Currently, we do the same thing for SEH: there's a normal path and an unwind path.  We outline the code into a separate function, and call it from both paths.  This is essentially identical to what we do for try/catch.  There isn't any obvious reason we can't extend this to handle goto the same way.  In fact, clang already supports goto across a finally block:

[Ten] that is different.  Another way to look at it; a catch-handler is the end of unwind process (assuming no rethrow).  When it's done, the execution continues from the end of try or from the goto target.  The _finally handler in SEH is different. Before it reaches the except handler, a _finally handler is just ONE step of the unwind process.  Hence, if there is a goto out of in a finally, the remaining (outer) _finally handlers must be invoked to complete the unwinding.

void f(int a);
void f(int ex, int lu, int lu2, int lu3) {
__try {
  __try {
      f(ex);
  } __except (ex){
      if (lu3) goto T;
      f(lu);
  }
} __finally {
    f(lu);
}
T:;
}

(If the goto itself is in a finally block, it currently doesn't work, but that's a relatively minor detail.)

[Ten] it's totally different.  The except handler is NOT a funclet(). It's demoted back to host function. As such, the goto from the except handler to label T is visible to Optimizer.  A _finally is a funclet, i.e., a separate function.  A goto from a separate function is not visible to Optimizer and its effect is not modeled in IR today.

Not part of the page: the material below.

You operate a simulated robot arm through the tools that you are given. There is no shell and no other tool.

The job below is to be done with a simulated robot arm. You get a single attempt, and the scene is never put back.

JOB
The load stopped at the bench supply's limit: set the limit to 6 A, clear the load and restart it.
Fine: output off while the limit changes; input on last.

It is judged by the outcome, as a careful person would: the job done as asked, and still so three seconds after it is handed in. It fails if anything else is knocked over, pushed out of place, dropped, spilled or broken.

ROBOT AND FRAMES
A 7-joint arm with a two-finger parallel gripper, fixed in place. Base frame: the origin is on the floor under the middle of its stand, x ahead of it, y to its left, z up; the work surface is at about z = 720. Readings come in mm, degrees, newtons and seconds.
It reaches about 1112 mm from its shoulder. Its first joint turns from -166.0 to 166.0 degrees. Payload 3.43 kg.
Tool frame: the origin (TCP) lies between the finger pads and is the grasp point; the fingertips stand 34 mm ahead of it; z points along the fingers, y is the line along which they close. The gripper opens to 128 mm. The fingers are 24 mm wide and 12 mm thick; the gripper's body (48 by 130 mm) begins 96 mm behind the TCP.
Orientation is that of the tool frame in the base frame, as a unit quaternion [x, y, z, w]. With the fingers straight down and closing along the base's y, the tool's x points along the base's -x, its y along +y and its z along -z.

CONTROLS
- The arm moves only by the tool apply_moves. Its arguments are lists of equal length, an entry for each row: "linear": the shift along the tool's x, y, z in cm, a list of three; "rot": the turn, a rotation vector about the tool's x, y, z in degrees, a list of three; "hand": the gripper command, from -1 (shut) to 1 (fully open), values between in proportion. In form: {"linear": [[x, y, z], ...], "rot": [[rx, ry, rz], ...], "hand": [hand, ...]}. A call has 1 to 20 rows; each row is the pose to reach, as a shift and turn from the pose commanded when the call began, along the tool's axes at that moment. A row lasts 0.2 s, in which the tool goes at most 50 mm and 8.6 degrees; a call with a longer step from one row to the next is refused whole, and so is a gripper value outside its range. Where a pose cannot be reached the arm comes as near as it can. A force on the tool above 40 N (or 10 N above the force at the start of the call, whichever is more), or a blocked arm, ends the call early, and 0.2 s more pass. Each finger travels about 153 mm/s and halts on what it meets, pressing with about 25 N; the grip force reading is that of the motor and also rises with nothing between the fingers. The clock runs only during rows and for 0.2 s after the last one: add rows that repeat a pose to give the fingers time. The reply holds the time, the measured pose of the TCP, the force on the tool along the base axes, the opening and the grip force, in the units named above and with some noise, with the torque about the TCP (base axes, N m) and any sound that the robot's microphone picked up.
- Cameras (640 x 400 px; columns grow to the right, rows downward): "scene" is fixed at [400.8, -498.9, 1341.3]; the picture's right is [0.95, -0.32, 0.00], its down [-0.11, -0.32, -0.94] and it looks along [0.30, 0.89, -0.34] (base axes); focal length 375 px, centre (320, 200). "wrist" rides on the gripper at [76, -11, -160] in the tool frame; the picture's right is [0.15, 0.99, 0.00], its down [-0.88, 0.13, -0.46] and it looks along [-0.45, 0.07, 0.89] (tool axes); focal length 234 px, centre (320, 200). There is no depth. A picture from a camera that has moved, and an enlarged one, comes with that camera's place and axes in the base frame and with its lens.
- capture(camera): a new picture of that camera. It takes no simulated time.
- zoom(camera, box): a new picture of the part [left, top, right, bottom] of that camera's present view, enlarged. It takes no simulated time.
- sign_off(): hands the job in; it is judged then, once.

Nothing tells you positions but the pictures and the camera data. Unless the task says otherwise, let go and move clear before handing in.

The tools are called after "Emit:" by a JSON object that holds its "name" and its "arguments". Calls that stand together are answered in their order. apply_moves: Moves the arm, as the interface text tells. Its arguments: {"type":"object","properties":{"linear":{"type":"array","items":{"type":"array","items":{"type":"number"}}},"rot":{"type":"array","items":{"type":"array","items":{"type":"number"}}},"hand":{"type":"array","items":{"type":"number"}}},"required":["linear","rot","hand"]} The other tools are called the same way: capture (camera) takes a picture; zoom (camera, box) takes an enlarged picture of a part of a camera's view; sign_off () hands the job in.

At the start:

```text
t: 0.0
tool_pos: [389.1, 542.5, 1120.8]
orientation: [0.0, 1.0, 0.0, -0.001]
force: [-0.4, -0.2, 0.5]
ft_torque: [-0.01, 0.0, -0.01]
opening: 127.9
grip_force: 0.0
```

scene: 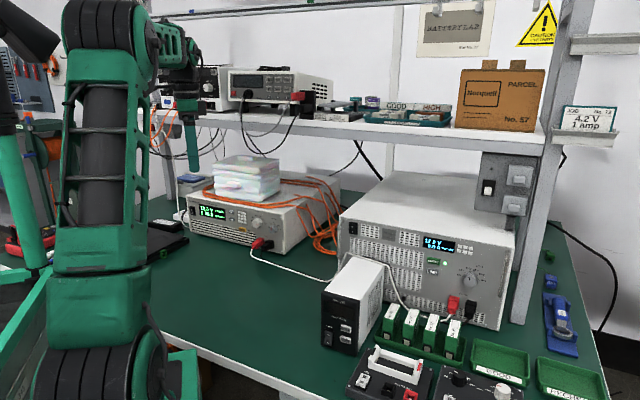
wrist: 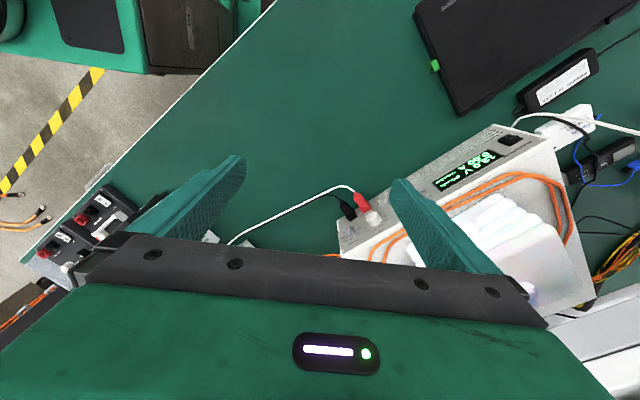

This is not the same as what MSVC implements, but it isn't obviously wrong.  If you're going to write a bunch of new code to implement something else, you need to justify it.

[Ten] the proposed design is not the same as MSVC either.  It's the model developed to leverage and fit with LLVM EH framework.

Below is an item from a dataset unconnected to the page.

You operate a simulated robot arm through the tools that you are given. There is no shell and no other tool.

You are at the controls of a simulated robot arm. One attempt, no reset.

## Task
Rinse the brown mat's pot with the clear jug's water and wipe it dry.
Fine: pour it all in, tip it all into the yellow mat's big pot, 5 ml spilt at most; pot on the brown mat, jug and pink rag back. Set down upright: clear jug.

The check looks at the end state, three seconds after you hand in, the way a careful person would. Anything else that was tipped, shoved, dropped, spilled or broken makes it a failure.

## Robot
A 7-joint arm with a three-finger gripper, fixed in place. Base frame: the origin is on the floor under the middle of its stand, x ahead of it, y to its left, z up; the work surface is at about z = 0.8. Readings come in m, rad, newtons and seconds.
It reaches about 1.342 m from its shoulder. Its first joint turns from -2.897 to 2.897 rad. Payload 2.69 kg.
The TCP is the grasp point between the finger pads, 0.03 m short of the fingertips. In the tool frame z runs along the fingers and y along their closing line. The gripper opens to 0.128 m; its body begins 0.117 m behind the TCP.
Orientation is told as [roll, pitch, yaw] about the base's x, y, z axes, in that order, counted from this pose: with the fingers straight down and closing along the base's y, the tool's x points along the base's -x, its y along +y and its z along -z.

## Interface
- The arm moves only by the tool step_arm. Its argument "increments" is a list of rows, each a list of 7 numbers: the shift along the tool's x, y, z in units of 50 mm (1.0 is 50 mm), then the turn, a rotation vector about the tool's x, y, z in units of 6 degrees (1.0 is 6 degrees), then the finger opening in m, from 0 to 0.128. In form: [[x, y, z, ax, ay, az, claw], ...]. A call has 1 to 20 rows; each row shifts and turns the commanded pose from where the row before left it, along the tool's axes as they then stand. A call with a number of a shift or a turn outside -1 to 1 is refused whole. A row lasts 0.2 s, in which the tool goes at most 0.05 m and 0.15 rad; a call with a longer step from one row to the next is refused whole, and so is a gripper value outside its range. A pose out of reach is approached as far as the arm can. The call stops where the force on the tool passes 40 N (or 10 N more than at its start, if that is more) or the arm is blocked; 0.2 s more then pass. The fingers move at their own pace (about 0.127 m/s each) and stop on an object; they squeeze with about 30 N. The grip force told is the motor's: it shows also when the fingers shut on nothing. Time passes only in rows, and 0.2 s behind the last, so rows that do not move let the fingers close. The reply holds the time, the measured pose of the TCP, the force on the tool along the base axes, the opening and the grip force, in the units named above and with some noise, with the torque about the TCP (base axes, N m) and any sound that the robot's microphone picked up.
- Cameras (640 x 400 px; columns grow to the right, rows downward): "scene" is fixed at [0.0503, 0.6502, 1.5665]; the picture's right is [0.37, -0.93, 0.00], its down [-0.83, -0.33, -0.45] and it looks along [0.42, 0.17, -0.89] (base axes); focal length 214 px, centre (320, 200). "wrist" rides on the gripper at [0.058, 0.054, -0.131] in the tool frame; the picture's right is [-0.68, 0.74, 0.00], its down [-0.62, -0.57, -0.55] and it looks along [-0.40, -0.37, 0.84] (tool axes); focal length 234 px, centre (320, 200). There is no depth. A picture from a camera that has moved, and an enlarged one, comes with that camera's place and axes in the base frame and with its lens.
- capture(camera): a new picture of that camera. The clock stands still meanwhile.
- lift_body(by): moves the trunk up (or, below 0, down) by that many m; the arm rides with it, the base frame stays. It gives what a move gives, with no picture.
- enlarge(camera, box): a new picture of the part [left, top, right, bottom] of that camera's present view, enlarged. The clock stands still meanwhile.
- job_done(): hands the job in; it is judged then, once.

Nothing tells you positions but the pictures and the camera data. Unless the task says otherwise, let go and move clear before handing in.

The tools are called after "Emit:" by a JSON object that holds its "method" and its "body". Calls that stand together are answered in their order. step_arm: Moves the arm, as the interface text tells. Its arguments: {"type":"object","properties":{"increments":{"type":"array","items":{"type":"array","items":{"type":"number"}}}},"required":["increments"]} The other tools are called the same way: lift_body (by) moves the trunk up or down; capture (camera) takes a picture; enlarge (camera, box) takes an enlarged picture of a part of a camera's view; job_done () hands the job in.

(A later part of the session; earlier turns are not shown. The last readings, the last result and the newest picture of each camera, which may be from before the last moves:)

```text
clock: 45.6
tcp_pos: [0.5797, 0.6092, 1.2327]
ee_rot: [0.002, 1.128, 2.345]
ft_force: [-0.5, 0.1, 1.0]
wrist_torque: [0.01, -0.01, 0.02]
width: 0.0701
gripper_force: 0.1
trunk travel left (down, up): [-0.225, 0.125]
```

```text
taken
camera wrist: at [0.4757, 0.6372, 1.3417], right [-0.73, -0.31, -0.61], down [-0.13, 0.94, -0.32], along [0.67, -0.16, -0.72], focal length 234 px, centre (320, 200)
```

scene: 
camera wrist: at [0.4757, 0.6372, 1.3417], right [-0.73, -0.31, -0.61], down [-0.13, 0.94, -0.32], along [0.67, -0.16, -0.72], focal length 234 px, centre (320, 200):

?  If you call a nounwind function, the invoke will be transformed to a plain call.  And we're likely to infer nounwind in many cases (for example, functions that don't call any other functions).  There isn't any way to stop this currently; I guess we could add one.

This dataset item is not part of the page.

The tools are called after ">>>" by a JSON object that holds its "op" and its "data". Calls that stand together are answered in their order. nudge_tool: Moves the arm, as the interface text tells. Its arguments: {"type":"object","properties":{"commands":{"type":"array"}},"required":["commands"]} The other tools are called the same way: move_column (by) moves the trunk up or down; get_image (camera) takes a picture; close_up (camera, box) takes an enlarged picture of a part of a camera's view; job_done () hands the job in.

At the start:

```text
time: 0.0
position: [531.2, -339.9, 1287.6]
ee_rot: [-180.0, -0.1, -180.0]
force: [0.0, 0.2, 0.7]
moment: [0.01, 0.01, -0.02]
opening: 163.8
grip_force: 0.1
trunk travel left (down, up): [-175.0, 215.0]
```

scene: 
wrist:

For -EHa where HW exception must be handled, nounwind-attribute is ignored (or reset) for callees directly inside a _try.

In other words, you need to mark the calls "volatile".  (You could try to track the region that's inside the try block for transforms that care, but that's more complicated for no benefit.)

[Ten] No, we can just remove the nounwind attribute for call-sites inside a _try, or add one more nohardware-exception-attribute to distinguish them.

Also, even if you block directly removing the unwind edge, passes like IPSCCP could still prove that the edge isn't feasible and reason based on that.  So you really need to block all interprocedural transforms, not just ones that mess with the unwind edge.

[Ten] Yes good point. More work may be still needed to make IPO optimization be aware of Hardware-exception and -EHa.


?  I'm sort of unhappy with the fact that this is theoretically unsound, but maybe the extra effort isn't worthwhile, as long as it doesn't impact any transforms we realistically perform.  How much extra effort it would be sort of depends on what conclusion we reach for the "undefined behavior" part of this, which is really the part I'm more concerned about.

Which part (-EHa or Local_unwind) is theoretically unsound to you?  Could you be more specific what UB problem could arise in this design?

The unsoundness is the possibility of optimizations introducing local variables, which I mentioned before.  The resulting variables won't use volatile load/store operations, so they won't be properly preserved.  Actually, thinking about it a bit more, I'm not sure it's completely theoretical; you could run into trouble with constant hoisting.

[Ten] The purpose of preserving user variables is that when HW exception occurs, users' filter & handler can read the correct and up-to-date global states (recorded in Local/Global/Heap).  Compiler temps need not be preserved.  Not sure I understand const-hoisting problem. Please be more specific.

The UB problem is what I outlined in my very first reply.  You need to define some way that isn't UB to trigger an exception, or else handling the resulting exception is formally meaningless.  If the behavior is undefined, it doesn't matter what happens at that point.

[Ten] A hardware exception occurs mostly due to users' bug, like the dereference of a null pointer or divided-by-0.  When it happens today without -EHa, it causes an unhandled exception fault because users cannot handle it.   With -EHa, user can either handle it or gracefully terminate the program.  Does this answer your question?   Sorry, I don't understand what you are asking for about UB.